WHAT THIS TASK INVOLVES
Find each line with the string "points" and report it.
"""
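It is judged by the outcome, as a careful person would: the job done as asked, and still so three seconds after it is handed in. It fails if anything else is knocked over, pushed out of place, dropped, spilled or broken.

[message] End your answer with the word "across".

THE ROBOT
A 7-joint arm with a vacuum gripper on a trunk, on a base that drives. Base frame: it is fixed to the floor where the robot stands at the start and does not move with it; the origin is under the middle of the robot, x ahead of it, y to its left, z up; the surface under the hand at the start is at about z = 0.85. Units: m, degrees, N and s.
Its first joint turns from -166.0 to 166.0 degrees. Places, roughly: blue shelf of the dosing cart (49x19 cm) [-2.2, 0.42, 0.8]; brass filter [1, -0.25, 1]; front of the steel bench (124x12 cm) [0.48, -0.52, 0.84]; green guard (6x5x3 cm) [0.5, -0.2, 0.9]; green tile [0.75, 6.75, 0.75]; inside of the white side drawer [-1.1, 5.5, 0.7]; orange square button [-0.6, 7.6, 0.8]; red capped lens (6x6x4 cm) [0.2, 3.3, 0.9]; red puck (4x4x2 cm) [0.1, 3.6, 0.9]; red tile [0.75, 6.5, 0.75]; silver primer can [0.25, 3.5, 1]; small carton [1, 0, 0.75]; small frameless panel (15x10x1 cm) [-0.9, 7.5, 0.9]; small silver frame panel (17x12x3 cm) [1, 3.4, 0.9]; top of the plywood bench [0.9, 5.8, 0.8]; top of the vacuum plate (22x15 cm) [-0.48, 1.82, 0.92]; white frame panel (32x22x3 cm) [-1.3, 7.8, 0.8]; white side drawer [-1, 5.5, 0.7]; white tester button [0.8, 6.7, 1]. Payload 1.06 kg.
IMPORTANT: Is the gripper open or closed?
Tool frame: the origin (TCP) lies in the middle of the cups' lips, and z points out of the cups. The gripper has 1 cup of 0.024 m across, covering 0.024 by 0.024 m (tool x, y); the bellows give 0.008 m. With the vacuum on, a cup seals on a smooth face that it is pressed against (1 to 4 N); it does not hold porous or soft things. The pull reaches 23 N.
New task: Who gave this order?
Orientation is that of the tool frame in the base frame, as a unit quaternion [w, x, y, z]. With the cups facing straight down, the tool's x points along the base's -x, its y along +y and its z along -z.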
"""
FINAL RESULT
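Tool frame: the origin (TCP) lies in the middle of the cups' lips, and z points out of the cups. The gripper has 1 cup of 0.024 m across, covering 0.024 by 0.024 m (tool x, y); the bellows give 0.008 m. With the vacuum on, a cup seals on a smooth face that it is pressed against (1 to 4 N); it does not hold porous or soft things. The pull reaches 23 N.
Orientation is that of the tool frame in the base frame, as a unit quaternion [w, x, y, z]. With the cups facing straight down, the tool's x points along the base's -x, its y along +y and its z along -z.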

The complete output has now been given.